Even very minor misdemeanours are kept on record for life, potentially causing problems for individuals concerned. For instance if someone has been arrested just once - regardless of whether this was wrongful or for a ridiculously trivial crime - that person is banned from the US Visa Waiver scheme, which allows British nationals to get into the States without a visa.
A Metropolitan Police spokeswoman insisted all its staff were trained to obey data protection laws.
"The MPS expects its staff to behave professionally, ethically and with the utmost of integrity at all times.

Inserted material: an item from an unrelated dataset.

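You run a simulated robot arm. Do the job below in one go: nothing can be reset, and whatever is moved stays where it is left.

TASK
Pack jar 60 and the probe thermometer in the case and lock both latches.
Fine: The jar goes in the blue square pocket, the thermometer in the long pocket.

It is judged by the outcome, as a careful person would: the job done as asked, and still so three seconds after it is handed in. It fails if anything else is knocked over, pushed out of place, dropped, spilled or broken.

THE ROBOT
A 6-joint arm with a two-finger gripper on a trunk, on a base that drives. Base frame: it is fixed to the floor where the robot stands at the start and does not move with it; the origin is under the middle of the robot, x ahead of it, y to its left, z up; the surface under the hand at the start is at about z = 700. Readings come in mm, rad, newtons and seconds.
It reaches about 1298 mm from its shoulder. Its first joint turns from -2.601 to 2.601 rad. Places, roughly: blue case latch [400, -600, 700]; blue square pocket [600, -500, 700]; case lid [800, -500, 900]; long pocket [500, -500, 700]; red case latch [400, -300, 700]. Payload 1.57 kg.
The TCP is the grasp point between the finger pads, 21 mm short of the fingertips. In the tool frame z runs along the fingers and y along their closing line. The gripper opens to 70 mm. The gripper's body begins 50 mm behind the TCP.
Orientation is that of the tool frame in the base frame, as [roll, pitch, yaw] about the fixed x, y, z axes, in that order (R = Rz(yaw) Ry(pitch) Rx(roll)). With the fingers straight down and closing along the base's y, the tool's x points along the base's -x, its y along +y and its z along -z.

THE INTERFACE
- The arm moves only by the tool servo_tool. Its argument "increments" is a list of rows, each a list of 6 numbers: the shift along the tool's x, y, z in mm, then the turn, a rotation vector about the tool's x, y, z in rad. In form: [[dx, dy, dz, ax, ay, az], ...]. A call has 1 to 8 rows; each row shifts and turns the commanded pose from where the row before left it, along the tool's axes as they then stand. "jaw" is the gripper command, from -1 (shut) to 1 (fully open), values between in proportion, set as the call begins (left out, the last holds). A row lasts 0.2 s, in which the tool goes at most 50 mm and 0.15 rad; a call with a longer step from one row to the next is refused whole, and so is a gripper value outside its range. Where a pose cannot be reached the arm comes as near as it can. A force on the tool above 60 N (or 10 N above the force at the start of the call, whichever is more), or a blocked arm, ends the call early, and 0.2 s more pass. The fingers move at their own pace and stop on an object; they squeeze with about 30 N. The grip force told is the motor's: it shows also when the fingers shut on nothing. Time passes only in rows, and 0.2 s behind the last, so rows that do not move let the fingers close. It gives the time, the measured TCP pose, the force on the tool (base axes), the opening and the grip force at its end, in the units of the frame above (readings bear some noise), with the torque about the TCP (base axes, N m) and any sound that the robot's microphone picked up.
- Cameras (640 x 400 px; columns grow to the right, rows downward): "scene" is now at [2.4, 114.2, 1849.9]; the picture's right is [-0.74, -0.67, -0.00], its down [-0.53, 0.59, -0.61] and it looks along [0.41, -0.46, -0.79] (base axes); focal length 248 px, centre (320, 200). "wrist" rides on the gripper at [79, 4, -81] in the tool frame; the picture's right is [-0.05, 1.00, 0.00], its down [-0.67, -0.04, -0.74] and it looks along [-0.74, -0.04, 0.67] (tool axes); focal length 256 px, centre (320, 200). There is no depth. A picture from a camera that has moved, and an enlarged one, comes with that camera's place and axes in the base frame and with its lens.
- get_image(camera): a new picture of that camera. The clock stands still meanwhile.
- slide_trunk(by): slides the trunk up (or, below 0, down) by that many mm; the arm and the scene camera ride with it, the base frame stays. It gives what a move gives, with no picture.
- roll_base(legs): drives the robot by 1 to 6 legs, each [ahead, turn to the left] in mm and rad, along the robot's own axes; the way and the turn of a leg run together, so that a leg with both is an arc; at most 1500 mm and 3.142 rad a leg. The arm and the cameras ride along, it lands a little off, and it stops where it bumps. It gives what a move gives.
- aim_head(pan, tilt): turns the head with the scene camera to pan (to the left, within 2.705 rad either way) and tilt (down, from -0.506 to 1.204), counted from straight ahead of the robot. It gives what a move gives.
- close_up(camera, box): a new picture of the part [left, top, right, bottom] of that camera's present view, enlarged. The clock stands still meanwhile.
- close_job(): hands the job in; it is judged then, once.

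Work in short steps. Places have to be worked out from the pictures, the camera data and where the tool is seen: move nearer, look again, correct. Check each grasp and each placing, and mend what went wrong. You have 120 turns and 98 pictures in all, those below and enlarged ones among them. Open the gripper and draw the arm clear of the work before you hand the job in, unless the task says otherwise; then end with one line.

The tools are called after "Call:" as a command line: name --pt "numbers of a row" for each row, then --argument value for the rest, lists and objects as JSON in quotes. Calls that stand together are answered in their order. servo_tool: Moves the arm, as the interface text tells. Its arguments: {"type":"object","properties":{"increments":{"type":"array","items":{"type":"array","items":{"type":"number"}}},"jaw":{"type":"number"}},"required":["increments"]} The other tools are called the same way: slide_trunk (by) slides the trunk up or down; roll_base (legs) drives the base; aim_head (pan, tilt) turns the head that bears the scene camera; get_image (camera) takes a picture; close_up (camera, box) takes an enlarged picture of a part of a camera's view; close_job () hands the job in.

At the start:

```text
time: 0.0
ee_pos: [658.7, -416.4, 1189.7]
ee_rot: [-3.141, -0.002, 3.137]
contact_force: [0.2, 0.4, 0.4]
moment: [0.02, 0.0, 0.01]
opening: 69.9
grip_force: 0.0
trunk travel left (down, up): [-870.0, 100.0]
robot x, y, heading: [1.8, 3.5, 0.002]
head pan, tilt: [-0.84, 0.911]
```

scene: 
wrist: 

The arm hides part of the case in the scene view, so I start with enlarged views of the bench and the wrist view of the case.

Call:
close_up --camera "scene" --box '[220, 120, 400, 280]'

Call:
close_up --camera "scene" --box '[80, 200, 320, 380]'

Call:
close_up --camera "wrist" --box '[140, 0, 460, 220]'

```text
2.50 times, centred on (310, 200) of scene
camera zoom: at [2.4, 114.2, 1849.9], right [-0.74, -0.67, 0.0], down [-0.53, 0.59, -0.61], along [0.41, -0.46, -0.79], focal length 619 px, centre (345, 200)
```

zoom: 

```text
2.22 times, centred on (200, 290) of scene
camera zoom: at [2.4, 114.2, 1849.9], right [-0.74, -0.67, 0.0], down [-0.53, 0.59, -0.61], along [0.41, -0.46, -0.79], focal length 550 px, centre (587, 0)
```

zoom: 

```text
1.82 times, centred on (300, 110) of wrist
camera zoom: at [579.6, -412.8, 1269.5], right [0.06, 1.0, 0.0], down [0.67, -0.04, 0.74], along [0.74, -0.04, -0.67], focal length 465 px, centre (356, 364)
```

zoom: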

Any instance where the conduct of our staff brings the MPS into disrepute is treated extremely seriously in line with MPS policy."
According to reports in national newspapers, some 20,000 people have been wrongly branded a criminal due to mistakes in the information held on the PNC.
The Information Commisioner ordered police forces to delete criminal records from people who have kept their nose clean for decades, but the cops appealed and won the right to keep millions of minor records until a person reaches the ripe old age of 100, when they are finally set free from the database.
The police are very sensitive about sensibly reducing the amount of data held on the PNC, because the Soham killer Ian Huntley managed to get a job at a school, despite having a record on the PNC that linked him with sex crimes and burglaries. The police and social services were slammed for allowing this to happen, making them extra-cautious in the years since.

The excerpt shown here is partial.